Definition of military objectives
| The customary definition of military objectives is found in Article 52(2) of Additional Protocol I:
In so far as objects are concerned, military objectives are limited to those objects which by their nature, location, purpose or use make an effective contribution to military action and whose total or partial destruction, capture or neutralization, in the circumstances ruling at the time, offers a definite military advantage.
The formal scope of application of the Protocol is limited to international armed conflicts (IACs). However, an identical definition of military objectives is found in treaties applicable in non-international armed conflicts (NIACs). Moreover, certain non-party States to the Protocol accept the customary nature of the definition. Accordingly, the ICRC has characterized the definition of military objectives as a norm of customary international law applicable in both IACs and NIACs.
Relevant rules of IHL apply to kinetic operations as well as to cyber operations. However, the application of those rules in specific circumstances may pose novel challenges. This is because the rules governing targeting developed with physical operations in mind, and it is not always clear what their application to cyber operations entails. For example, there is some disagreement on what types of acts amount to “attacks” in the context of cyber operations, in particular when the operation in question is limited to the manipulation of data. Nevertheless, even those operations that might not qualify as “attacks” under IHL may still only be directed against military objectives, as required by the principle of distinction.
Qualification of data as a military objective under IHL
|Data as a military objective|
Two main views have emerged in this regard. Some experts consider the notion “object” to be limited to something with physical properties that is visible and tangible in the real world. This view rests on a textual interpretation of the term “object” and finds further support in the 1987 ICRC commentary to the Additional Protocols. Proponents of this position may also point out the methodological problem of discerning rules of international law on the basis of analogy – a method sometimes employed by proponents of the contrary position, as noted below. According to this view, cyber operations against data do not fall within the ambit of the relevant rules of IHL unless the operation in question results in some physical effect and/or a loss of functionality of the target system or network.
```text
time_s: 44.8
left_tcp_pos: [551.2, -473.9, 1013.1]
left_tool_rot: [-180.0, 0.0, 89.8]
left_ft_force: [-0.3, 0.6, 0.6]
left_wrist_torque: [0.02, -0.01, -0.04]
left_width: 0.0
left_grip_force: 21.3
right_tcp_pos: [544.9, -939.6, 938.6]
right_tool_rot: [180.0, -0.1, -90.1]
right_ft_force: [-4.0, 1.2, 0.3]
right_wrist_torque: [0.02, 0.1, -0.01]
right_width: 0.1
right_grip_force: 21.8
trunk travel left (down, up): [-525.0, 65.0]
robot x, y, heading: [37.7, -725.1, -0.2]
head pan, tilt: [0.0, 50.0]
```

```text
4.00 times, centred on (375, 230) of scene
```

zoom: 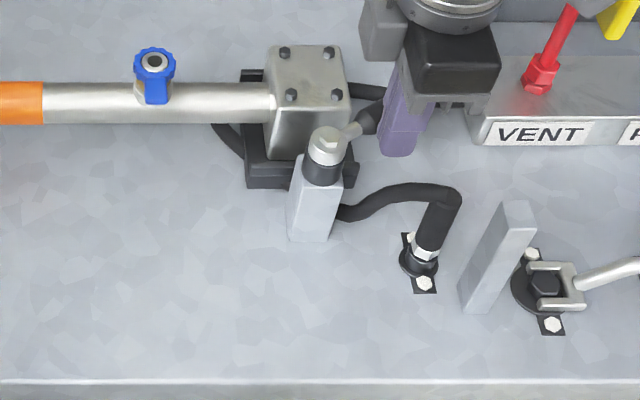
Alternatively, other experts view data as falling within the notion of “object” under IHL. They consider that the remarks on visibility and tangibility in the ICRC commentary were meant to distinguish between concrete things (for instance, a bridge) and abstract notions (for instance, civilian morale). Accordingly, data is analogous to the former category of concrete things because it is likewise susceptible to being attacked and destroyed. As a result, data will be either a military objective or a civilian object; if the latter, it remains protected from attack and from excessive incidental harm, in accordance with IHL’s central value of protection of civilians and civilian objects. According to this view, cyber operations against data do trigger the IHL rules of distinction and military objectives and any cyber operation against data that constitutes an attack may only be directed against data that meets the definition of military objective.
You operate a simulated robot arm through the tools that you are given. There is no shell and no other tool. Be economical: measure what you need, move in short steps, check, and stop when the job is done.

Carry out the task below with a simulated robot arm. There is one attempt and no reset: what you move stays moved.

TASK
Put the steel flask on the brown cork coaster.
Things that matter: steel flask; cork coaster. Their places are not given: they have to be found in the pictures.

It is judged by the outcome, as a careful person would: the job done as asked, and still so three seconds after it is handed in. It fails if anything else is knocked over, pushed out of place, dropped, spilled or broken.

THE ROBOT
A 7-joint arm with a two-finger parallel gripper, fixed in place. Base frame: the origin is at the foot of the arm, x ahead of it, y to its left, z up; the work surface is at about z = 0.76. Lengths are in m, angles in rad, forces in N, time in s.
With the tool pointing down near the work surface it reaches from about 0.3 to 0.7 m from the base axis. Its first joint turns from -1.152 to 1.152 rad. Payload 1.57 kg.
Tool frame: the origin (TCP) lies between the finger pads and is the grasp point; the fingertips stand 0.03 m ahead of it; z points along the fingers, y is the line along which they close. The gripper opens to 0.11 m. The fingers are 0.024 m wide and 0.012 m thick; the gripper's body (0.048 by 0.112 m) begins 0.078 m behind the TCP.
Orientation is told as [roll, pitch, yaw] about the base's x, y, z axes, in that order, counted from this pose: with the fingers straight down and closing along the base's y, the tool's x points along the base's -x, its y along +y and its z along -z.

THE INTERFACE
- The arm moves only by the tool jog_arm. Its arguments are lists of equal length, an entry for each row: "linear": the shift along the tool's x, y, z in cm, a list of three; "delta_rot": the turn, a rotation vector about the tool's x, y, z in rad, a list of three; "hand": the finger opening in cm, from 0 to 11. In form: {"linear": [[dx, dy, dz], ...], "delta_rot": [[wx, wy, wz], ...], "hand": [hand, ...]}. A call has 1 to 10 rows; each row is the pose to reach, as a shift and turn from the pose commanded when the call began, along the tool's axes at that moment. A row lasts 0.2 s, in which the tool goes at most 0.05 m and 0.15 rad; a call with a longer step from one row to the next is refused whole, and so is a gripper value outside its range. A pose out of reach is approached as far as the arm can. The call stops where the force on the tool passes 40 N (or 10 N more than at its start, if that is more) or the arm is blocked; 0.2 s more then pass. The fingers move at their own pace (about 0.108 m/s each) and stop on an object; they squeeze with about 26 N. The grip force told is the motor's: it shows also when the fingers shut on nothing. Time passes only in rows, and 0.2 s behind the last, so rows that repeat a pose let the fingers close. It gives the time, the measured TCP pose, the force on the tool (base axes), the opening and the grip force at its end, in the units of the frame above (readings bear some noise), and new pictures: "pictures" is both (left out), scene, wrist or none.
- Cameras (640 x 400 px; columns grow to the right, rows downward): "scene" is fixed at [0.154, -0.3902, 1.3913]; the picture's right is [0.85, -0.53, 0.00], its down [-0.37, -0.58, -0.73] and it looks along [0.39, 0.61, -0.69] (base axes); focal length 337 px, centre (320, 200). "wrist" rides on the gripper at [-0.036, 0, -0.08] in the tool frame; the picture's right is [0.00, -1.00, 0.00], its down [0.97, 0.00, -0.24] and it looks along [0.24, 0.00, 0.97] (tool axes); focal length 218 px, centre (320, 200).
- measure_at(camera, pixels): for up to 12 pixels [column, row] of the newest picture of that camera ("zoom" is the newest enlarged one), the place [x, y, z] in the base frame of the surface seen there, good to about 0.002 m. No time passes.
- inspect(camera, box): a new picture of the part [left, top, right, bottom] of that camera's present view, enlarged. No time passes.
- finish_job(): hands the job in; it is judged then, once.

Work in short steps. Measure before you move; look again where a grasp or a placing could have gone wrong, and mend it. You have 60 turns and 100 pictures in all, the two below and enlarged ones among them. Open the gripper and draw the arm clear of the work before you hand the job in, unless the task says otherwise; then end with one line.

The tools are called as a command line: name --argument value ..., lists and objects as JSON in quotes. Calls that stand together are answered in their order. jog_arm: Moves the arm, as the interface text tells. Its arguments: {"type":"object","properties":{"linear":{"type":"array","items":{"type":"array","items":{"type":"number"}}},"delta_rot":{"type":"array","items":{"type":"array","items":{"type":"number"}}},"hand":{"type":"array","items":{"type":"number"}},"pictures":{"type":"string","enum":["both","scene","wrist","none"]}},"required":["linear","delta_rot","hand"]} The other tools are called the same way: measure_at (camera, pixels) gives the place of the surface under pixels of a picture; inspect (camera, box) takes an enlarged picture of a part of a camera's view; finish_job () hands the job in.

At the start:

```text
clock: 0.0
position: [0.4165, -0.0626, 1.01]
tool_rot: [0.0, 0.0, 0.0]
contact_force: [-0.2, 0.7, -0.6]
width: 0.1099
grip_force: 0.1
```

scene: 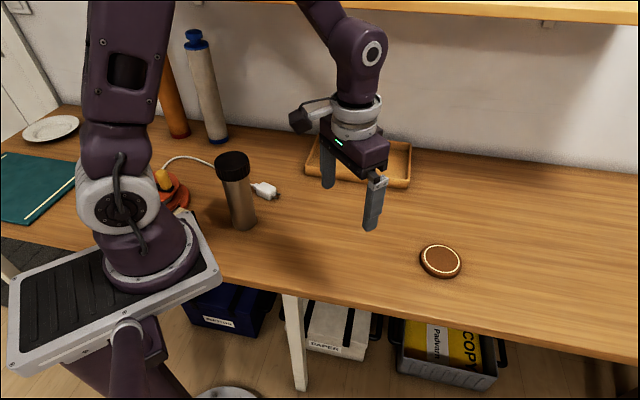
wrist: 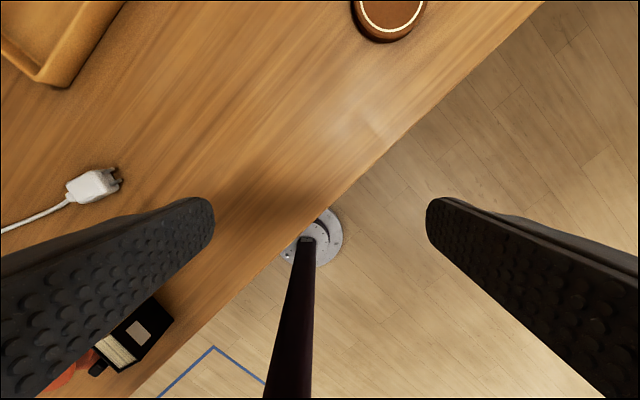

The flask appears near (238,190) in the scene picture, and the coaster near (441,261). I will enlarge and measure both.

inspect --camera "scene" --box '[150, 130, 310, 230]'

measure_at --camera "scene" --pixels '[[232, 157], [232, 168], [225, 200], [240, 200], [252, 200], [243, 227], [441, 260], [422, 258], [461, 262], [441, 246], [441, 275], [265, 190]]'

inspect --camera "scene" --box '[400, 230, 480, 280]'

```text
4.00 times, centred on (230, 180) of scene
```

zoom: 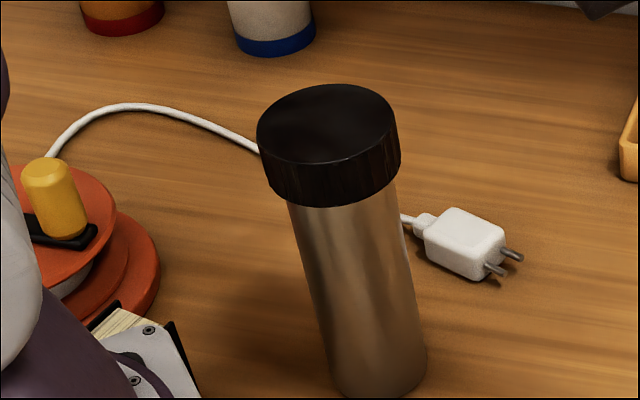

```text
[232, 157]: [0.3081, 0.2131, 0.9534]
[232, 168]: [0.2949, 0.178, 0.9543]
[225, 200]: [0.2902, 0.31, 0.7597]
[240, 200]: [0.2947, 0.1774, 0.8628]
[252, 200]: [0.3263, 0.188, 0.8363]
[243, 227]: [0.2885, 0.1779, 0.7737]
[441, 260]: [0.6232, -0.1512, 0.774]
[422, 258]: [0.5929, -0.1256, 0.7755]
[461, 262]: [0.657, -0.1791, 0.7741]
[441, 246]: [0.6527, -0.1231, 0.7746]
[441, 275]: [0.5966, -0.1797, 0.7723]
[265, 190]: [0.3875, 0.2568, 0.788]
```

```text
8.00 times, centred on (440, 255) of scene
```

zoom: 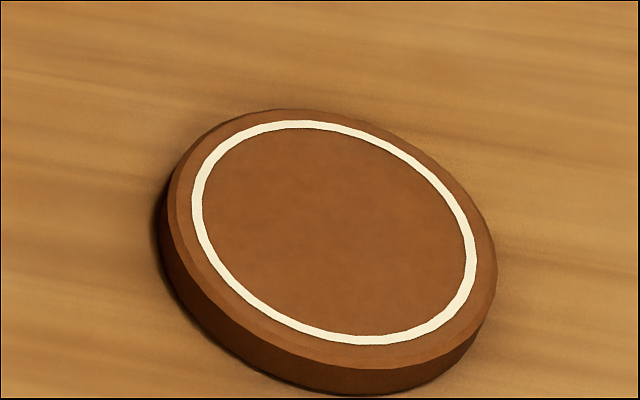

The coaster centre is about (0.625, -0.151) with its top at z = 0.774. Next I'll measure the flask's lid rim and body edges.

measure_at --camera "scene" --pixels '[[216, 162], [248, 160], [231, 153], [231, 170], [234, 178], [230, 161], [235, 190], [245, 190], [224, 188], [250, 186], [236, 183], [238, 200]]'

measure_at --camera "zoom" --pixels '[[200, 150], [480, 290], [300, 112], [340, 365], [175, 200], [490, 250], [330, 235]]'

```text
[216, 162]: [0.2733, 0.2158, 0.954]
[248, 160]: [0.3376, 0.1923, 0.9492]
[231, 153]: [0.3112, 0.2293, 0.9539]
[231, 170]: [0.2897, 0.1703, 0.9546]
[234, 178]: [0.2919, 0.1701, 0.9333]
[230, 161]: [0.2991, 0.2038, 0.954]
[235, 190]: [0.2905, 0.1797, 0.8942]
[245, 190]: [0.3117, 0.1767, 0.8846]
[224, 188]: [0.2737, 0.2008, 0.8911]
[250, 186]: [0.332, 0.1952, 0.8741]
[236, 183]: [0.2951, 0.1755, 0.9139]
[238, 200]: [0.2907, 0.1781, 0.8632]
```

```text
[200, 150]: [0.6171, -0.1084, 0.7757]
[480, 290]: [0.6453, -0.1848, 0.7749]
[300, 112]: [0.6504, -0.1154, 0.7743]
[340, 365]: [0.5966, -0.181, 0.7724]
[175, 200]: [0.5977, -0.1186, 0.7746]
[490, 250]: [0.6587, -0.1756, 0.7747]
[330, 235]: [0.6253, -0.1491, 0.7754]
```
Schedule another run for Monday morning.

"The principle of proportionality prohibits attacks that may be expected to cause incidental loss to civilian life, injury to civilians, or damage to civilian objects that would be excessive in relation to the concrete and direct military advantage anticipated. Parties to an armed conflict must assess what the expected harm to civilians is likely to be, and weigh the risk of such collateral damage against the importance of the expected military advantage to be gained. In the cyber context, this rule requires parties to a conflict to assess (1) the effects of cyber weapons on both military and civilian infrastructure and users, including shared physical infrastructure (such as a dam or a power grid) that would affect civilians; (2) the potential physical damage that a cyber attack may cause, such as death or injury that may result from effects on critical infrastructure; and (3) the potential effects of a cyber attack on civilian objects that are not military objectives, such as private, civilian computers that hold no military significance, but may be networked to computers that are military objectives."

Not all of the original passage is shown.